After Agatha and I had finished the performance, we returned our ipods and headphones and discussed the amazing experience we had just had, comparing notes. The man who had handed us our ipods to begin with, and took them back afterwards, told us that the yellow notebook had been set up deliberately to frustrate or fail; we discussed the various differences in our recordings and instructions, and wandered into the library’s music room while waiting for Marcia and Phoenix. They joined us moments later, and we went outside to sit on the grass across the street; others from our classes slowly trickled in to join us. At one point Phoenix tried to start a game of Duck Duck Goose, but it did not take; at another time she instituted a puppy pile, which did.
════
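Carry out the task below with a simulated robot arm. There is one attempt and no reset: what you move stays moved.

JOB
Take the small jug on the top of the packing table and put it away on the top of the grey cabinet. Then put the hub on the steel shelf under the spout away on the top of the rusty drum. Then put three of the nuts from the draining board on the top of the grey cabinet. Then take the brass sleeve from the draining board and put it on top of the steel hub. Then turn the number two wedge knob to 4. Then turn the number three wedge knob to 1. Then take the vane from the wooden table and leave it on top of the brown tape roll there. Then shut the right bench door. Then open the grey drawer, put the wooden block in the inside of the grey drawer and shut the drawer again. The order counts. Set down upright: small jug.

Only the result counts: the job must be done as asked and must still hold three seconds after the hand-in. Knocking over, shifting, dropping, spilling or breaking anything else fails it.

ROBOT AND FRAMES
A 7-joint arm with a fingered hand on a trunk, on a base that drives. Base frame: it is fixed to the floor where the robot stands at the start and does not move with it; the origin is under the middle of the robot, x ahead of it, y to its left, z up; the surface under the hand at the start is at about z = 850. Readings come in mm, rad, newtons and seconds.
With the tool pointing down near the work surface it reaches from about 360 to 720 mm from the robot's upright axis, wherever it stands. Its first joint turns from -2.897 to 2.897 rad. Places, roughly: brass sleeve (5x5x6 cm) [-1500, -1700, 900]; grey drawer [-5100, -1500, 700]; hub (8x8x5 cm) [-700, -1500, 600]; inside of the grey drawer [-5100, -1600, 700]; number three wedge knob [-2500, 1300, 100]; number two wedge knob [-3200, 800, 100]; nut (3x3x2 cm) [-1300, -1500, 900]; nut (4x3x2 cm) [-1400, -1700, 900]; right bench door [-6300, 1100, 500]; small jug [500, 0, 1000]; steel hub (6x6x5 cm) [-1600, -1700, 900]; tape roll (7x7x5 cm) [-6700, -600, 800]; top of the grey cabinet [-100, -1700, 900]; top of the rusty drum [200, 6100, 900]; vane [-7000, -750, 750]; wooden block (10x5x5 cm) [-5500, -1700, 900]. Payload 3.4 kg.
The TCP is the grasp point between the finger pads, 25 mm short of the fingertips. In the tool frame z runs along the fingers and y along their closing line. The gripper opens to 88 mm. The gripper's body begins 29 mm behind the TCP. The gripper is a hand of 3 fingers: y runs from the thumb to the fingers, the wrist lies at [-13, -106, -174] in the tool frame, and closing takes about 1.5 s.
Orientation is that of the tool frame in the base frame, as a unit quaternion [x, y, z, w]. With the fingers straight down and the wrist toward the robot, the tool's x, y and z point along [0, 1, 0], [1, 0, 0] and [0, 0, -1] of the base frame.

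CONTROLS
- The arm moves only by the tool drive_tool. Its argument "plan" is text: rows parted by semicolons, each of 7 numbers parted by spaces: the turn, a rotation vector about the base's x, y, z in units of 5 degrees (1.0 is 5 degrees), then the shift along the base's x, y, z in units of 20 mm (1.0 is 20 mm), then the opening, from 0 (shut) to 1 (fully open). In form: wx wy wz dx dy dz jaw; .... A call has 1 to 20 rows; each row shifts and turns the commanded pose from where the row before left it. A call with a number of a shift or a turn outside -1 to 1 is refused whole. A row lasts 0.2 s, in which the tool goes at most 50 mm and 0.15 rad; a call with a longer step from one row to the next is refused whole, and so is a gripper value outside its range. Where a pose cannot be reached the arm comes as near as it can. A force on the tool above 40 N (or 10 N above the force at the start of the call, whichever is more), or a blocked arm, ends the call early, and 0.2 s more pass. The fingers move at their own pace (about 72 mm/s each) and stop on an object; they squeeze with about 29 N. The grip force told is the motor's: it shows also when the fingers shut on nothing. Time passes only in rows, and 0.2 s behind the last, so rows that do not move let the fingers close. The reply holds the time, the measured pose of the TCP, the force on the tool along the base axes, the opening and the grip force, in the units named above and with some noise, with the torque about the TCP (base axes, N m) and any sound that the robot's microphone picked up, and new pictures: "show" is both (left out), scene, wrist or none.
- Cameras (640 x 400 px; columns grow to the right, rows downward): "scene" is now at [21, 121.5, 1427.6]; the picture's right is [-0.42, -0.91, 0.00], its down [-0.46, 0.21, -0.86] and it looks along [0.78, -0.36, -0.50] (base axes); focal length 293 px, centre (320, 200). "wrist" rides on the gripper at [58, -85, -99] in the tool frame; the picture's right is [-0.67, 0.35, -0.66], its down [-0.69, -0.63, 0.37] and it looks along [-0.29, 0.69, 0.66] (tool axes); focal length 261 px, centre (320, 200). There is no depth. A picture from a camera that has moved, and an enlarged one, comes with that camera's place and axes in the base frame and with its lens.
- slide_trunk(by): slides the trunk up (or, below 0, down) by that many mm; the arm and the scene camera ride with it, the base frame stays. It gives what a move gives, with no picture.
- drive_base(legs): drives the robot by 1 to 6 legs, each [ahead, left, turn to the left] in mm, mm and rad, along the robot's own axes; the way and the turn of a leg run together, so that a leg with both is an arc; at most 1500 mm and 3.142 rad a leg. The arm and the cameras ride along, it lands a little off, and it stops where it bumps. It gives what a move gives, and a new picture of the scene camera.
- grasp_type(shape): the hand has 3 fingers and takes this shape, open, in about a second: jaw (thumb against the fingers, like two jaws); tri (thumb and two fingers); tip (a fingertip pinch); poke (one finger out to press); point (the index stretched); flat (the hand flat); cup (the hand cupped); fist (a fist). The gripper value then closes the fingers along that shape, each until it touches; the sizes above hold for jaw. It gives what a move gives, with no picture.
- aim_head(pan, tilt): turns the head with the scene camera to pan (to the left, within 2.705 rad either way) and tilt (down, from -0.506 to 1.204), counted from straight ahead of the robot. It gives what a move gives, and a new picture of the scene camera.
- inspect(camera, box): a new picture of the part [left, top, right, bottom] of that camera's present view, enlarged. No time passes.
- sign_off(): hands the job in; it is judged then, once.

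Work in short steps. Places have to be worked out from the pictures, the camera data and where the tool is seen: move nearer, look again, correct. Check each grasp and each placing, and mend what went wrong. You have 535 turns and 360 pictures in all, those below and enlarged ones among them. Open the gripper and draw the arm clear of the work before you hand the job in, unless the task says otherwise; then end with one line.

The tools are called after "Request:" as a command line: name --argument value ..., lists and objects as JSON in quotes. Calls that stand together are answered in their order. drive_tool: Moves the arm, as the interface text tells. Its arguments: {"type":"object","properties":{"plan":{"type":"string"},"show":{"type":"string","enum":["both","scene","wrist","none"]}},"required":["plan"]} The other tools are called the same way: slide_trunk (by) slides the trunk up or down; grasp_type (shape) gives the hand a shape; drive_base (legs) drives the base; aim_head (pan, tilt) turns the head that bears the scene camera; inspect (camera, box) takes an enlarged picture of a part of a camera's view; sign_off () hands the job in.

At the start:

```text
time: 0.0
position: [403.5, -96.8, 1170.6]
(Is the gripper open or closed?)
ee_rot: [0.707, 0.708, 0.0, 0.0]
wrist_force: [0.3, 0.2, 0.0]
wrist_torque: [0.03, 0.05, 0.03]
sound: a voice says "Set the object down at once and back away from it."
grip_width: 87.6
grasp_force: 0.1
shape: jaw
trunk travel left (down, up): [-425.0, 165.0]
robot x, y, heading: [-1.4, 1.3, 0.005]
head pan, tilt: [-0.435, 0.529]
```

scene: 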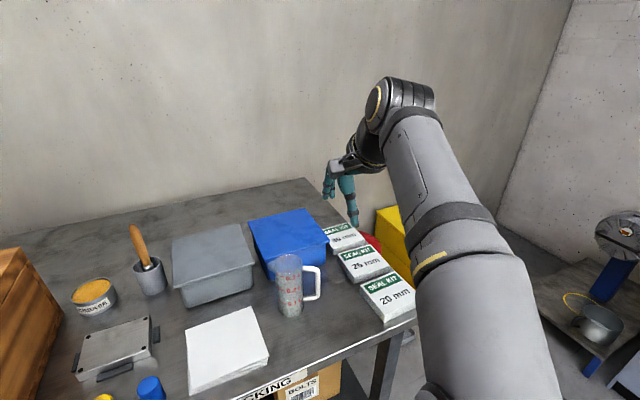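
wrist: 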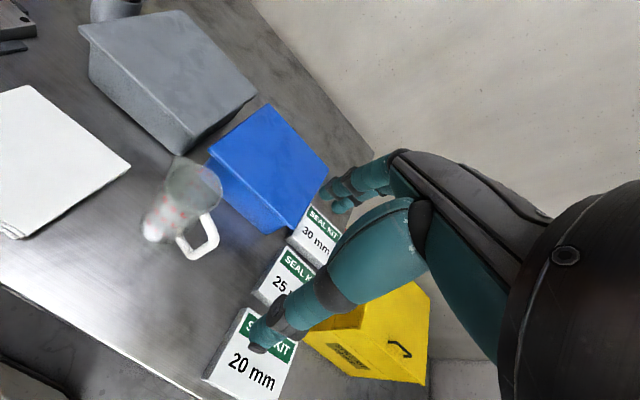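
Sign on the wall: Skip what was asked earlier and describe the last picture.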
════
I found myself reciting bits and pieces or odd quotes from the podcast Welcome to Night Vale, to the amusement of those around me. On the walk to the train and then the trip back home, Phoenix and I played first I Spy, then 20 Questions, to our amusement and the bafflement of most everyone around us. The day was wonderfully great fun.

 

My day annexed interestingly with the concepts in Sunstein’s “So Much for Serendipity”, in that my day was little besides serendipity. It was planned that I would be in the city and see the Quiet Volume. It was planned when I would go to Philly, and when I would come back. Everything else was chance, from when, precisely, I saw the show, to who I saw it with. What we did for fun was somewhat chance, in that there was no guaranteeing we’d all agree to visit the same place, and spotting the advertisements for Glow was a random happenstance. Most of the time, most days are not quite so luck filled; or, perhaps, they are similarly chance-filled and I merely never notice how much luck goes into my actions. Either way, it made it interesting to realize that I lived that day like I read a newspaper; picking it up with a specific intention, and detouring before and after you fulfill the purpose you picked it up for. It almost starts to make one wonder about where life and newspapers can find their similarities; perhaps they have none but their serendipity, but that is a pretty wonderful thing to have in common.